The infamous Yulin dog meat festival in Guangxi province, China, opened today. Yulin celebrates summer solstice with its annual dog-eating festival. According to Chinese folk beliefs, eating dog meat will bring good luck and health. Some also believe that dog meat will ward off heat in summer month.
Around 10,000 dogs are expected to be killed and eaten during this controversial 10-day festival. As expected, the festival has drawn much international attention and controversy, with millions of petitioners and several international celebrities rallying against it.
However, I find this outrage superficial.
Let’s take a look at the some of the more popular arguments against the eating of dogs.
It is cruel!
Critics of the Yulin dog meat festival argue that the dogs are treated inhumanely. They are cramped into tiny cages, and given little food and water. And apparently, many of the dogs are beaten and boiled alive because there is a belief that the more frightened the dogs, the tastier the meat.
This is indeed a legit concern. But most of those who make such arguments aren’t vegan and vegetarians. They will get angry at the consumption of dog meat at one moment, but wouldn’t bat an eyelid when they happily chomping down their fried chicken at the next moment. Fried chicken which came from chicken that were reared in horrible conditions as well.
I think you get the message.
And if the inhumane treatment of dogs in the dog meat trade is the issue here, will the consumption of dog meat be ok if the dogs are reared and killed humanely?
Dogs are intelligent and sentinel creatures!
Yeah, I’m sure they are. But so is Percy the Pig. In fact, pigs outperform 3 year-old human children on cognition tests and are smarter than any domestic animal, and animal experts consider them to be more trainable than dogs.

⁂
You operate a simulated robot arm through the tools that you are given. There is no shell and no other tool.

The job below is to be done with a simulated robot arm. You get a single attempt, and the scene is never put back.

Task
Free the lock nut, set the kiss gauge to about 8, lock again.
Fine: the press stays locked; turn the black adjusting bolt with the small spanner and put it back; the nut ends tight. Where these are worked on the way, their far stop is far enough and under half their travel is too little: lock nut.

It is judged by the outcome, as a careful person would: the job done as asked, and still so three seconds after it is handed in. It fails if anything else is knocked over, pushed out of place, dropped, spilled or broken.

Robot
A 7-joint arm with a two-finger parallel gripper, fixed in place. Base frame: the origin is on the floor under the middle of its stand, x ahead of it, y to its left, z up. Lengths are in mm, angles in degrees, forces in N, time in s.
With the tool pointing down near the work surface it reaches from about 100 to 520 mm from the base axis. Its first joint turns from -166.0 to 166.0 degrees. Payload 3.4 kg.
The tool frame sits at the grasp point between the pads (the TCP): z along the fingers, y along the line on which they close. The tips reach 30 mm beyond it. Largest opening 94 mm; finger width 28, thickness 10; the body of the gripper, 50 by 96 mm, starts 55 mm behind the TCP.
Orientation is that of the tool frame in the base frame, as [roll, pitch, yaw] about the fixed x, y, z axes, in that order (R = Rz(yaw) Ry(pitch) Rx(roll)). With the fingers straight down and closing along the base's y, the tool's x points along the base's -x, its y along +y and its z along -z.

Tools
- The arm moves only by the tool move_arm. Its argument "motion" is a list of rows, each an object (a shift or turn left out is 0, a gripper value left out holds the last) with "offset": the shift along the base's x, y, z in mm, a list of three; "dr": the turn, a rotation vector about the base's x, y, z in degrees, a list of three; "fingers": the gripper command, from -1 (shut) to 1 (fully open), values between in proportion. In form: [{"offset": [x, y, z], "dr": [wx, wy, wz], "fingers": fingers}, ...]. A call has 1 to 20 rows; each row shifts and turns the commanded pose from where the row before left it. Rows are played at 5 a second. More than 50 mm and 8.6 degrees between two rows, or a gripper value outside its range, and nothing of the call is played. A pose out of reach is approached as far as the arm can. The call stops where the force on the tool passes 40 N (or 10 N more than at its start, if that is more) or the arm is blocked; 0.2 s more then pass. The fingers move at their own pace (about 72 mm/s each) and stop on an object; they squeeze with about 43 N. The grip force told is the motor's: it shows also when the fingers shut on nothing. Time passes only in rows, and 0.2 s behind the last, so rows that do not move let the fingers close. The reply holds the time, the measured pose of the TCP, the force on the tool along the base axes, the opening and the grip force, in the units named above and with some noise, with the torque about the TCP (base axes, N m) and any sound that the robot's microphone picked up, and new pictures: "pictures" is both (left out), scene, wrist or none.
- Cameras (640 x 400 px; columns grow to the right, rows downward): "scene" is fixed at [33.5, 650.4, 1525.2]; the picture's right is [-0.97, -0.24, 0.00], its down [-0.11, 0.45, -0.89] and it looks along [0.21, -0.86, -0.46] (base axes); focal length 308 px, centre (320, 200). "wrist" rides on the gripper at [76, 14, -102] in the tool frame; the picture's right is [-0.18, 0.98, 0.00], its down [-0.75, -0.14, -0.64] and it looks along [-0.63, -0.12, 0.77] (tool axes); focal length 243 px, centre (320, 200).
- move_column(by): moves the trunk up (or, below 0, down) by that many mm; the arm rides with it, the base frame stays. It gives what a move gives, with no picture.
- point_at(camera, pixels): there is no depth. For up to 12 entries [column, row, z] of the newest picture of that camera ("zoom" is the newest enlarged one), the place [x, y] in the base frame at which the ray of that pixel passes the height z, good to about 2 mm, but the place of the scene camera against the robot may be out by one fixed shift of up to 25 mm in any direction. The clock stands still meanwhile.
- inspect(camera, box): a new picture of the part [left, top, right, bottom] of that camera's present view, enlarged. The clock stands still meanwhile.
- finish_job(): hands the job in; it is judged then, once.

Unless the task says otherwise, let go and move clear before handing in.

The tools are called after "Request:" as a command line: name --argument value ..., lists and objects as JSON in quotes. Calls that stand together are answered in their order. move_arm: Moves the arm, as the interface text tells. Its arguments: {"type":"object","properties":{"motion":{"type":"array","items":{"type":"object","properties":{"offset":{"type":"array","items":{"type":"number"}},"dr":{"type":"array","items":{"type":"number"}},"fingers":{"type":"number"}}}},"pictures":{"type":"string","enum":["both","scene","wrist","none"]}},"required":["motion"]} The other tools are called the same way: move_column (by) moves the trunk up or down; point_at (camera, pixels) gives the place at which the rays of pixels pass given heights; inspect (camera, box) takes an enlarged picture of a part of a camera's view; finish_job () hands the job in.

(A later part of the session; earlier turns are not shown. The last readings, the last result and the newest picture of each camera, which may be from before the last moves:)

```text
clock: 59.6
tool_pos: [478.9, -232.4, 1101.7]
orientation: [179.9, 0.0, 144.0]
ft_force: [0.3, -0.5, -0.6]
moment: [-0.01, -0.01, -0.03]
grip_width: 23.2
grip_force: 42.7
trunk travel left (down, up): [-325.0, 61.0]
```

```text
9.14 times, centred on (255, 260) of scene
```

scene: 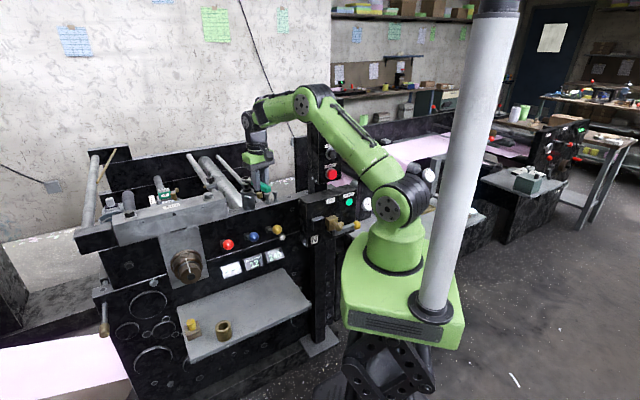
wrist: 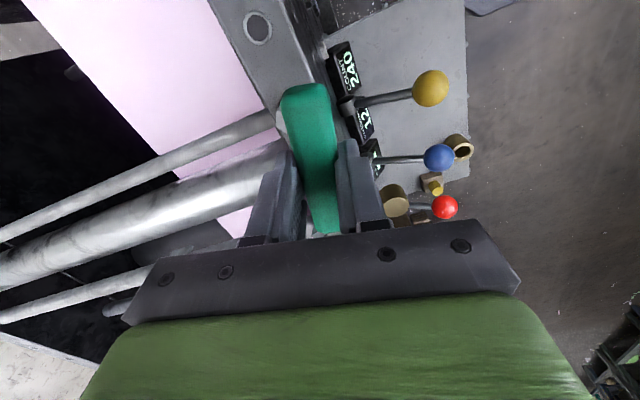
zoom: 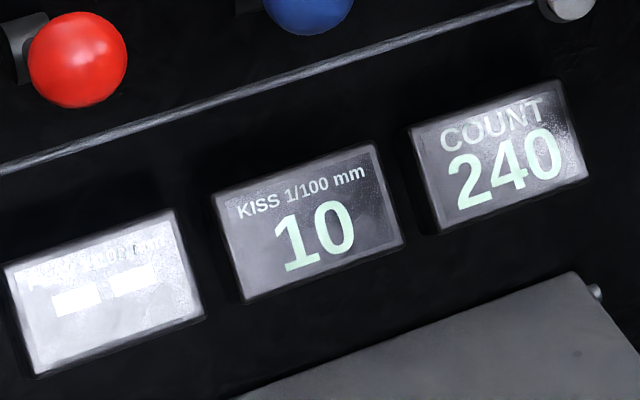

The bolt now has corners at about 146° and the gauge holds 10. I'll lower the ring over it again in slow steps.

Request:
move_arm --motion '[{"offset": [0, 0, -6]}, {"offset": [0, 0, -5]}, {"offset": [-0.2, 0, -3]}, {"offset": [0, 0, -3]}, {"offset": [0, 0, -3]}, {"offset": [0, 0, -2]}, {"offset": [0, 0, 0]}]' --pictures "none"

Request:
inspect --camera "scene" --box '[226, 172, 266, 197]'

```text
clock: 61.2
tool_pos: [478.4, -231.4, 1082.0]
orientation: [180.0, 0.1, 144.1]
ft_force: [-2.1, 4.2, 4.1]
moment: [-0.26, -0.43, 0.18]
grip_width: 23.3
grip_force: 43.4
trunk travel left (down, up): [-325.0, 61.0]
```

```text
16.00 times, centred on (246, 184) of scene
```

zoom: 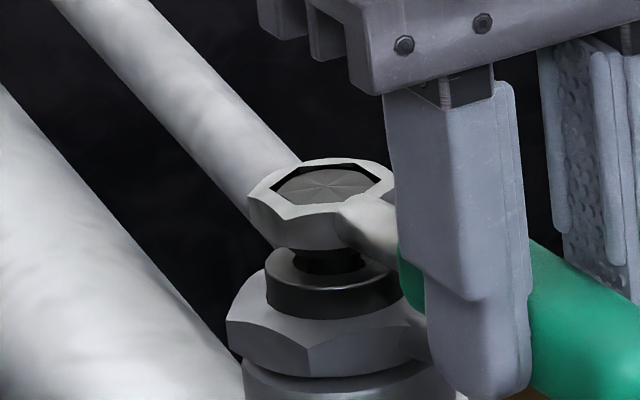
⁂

But hey, Percy the Pig makes tasty bacon. So who cares whether Percy is intelligent or not, right?
But dogs are so cute!
I don’t even want to dignify this non-argument with an answer.
Dog is man’s best friend!
This argument has some merit. It suggests that humans’ relationship with a particular animal determines whether it should be eaten or not. And the dog, given its special relationship with humans since time immemorial, has a special status.
So yes, this argument will probably resonate with dog-lovers, but what about those who dislike dogs and don’t think that dogs deserve some kind of special status?
And I don’t think that Hindus go around condemning and criticising the Brits for eating their Sunday Roast despite the sacred nature of cows in their society.
Personally, as a dog lover and dog owner, I wouldn’t eat dog meat. That is a personal choice. But I don’t think it gives me the right to criticise and condemn others for eating dogs – there is no moral high ground that I can stand on since I am not a vegetarian. Doing so makes me a hypocrite, and I don’t want to be one.
I know it is fashionable to jump onto a bandwagon and support certain “hip” causes, but let’s make a more concerted effort to think twice about our own positions before picking a side, shall we?